[start DATA EXCERPT]
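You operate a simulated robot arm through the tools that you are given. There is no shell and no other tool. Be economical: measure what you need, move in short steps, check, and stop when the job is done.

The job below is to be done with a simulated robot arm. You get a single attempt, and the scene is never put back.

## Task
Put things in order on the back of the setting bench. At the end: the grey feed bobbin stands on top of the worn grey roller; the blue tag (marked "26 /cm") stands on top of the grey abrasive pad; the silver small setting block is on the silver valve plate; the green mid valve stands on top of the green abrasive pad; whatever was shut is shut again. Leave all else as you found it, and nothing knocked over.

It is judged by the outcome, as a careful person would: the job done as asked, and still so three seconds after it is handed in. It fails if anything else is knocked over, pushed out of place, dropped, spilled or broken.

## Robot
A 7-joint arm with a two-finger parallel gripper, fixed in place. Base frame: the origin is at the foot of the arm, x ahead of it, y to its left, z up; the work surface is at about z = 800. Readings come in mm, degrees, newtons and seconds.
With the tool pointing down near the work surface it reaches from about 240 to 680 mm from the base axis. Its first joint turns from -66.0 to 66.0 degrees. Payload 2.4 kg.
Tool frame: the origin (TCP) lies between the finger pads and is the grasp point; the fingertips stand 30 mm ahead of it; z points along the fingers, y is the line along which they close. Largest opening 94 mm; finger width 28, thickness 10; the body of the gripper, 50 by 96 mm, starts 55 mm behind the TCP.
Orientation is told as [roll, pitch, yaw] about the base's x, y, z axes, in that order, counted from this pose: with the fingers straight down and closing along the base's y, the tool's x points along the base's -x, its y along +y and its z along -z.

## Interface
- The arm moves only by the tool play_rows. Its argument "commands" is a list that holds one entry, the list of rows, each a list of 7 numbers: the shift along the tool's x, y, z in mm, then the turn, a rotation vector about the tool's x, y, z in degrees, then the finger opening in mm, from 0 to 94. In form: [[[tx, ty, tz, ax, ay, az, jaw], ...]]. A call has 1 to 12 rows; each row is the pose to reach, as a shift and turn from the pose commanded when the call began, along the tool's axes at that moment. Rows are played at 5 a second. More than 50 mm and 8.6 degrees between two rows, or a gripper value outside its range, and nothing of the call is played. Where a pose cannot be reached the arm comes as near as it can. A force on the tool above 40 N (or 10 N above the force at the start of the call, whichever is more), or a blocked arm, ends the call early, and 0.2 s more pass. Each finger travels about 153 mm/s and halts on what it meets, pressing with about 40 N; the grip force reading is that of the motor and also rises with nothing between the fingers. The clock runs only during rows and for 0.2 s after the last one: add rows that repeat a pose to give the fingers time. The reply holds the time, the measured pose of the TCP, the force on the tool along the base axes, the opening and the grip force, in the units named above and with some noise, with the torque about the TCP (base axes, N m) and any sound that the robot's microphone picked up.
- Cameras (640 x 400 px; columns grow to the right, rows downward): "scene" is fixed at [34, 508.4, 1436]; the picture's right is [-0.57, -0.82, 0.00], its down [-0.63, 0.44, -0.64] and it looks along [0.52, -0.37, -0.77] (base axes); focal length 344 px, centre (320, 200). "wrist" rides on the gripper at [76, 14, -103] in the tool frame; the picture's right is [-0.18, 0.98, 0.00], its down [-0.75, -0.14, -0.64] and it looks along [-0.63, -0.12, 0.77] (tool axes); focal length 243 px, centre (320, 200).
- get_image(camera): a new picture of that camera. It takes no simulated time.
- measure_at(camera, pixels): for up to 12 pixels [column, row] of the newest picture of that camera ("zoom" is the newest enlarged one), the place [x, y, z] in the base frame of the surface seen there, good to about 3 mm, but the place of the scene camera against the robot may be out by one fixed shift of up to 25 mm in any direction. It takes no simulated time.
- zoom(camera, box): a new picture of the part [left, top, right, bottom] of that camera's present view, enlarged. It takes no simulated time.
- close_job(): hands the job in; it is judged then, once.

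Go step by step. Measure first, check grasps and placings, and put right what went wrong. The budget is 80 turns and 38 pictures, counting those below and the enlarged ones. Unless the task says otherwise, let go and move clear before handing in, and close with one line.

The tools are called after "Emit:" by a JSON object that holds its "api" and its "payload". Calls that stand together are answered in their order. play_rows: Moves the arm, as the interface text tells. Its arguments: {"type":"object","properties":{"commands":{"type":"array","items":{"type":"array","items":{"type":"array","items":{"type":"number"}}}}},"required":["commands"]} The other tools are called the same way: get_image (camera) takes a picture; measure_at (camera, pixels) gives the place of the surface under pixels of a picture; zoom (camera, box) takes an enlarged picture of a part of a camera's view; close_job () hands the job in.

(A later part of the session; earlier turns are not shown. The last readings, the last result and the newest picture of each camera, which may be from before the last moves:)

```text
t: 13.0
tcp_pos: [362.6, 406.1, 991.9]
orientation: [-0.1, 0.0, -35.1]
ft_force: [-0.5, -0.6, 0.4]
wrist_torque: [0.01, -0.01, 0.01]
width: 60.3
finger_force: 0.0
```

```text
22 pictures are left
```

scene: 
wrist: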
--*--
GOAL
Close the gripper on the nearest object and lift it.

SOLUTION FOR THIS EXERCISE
[end DATA EXCERPT]
GOAL
Starting at the line that contains "- zoom(camera, box): a", set down every line up to and including the line that contains "- close_job(): hands", exactly as given, and no other line.

SOLUTION FOR THIS EXERCISE
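- zoom(camera, box): a new picture of the part [left, top, right, bottom] of that camera's present view, enlarged. It takes no simulated time.
- close_job(): hands the job in; it is judged then, once.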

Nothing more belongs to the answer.